- Selected excerpt -
=====

This is a guide for anyone who has just received a subpoena from a federal grand jury. If you are reading this, you or someone you care about has recently received a subpoena for a federal grand jury. This is an extremely serious situation. We are, indeed, glad that you are already taking the first step to remaining safe and in control. A federal grand jury subpoena is a request for testimony or documents to be presented in a grand jury proceeding. This is different from a criminal trial.
A grand jury proceeding is comprised of grand jurors from the community who sit in a secret location. They are not open to the public and are not overseen by a judge. Further, the proceeding is conducted by the federal prosecutors who decide what witnesses and evidence are presented. This is in hopes that the grand jurors issue an indictment for criminal charges to be filed in federal criminal court.
When you receive the subpoena, the information in the subpoena is all you know. In order to keep yourself safe and progress in the way most beneficial to you, your business, or your loved ones, please follow the next three steps carefully.
Step 1: Do Not Respond to a Federal Grand Jury Subpoena Without First Seeking Legal Advice
When you receive a subpoena, open and read it, then stop. Do not take further action. Do not immediately respond to the request or prepare documents to submit. Don’t call the number on the subpoena or offer a statement. Even if you think you know what the subpoena is about and where you stand on the issues – it’s possible that you don’t.
A federal grand jury subpoena occurs when a federal criminal trial goes underway for investigation. Subpoenas are sent to both innocent witnesses and criminal targets, without telling them ahead of time who is who. You may be able to provide useful information to catch a criminal. However, you may also be on the list of targets or a “subject” where they are looking to prove your involvement in a crime. Do not offer any information until you know which.

=====

- Written problem 1 -
Extract from the selected excerpt the words running from "A federal grand jury subpoena occurs" to "you know which.".

=====

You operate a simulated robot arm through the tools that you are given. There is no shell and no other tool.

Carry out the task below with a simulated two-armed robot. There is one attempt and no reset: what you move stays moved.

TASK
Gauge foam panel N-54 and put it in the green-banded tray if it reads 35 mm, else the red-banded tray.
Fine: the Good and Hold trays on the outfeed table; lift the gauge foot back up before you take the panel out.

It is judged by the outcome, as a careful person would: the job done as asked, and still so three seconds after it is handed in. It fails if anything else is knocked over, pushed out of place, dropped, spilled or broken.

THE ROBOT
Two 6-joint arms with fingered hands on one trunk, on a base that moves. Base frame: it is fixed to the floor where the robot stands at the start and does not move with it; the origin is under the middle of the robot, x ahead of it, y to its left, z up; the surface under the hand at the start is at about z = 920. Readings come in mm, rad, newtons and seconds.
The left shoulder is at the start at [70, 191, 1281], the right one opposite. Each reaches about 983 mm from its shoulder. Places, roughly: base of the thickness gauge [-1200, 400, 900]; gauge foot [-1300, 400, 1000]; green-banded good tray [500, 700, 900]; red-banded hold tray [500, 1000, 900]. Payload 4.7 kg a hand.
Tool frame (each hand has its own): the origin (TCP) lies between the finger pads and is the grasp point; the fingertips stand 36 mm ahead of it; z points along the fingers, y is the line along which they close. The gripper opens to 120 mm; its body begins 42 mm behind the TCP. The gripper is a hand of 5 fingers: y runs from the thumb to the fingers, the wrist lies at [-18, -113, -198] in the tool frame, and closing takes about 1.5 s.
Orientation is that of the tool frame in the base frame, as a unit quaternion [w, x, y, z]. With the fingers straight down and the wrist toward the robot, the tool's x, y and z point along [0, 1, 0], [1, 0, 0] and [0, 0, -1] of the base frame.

=====

- Written problem 2 -
Starting at the line that contains "It is judged", set down every line up to and including the line that contains "Two 6-joint arms", exactly as given, and no other line.

- Solution 1 -
A federal grand jury subpoena occurs when a federal criminal trial goes underway for investigation. Subpoenas are sent to both innocent witnesses and criminal targets, without telling them ahead of time who is who. You may be able to provide useful information to catch a criminal. However, you may also be on the list of targets or a “subject” where they are looking to prove your involvement in a crime. Do not offer any information until you know which.

- Solution 2 -
It is judged by the outcome, as a careful person would: the job done as asked, and still so three seconds after it is handed in. It fails if anything else is knocked over, pushed out of place, dropped, spilled or broken.

THE ROBOT
Two 6-joint arms with fingered hands on one trunk, on a base that moves. Base frame: it is fixed to the floor where the robot stands at the start and does not move with it; the origin is under the middle of the robot, x ahead of it, y to its left, z up; the surface under the hand at the start is at about z = 920. Readings come in mm, rad, newtons and seconds.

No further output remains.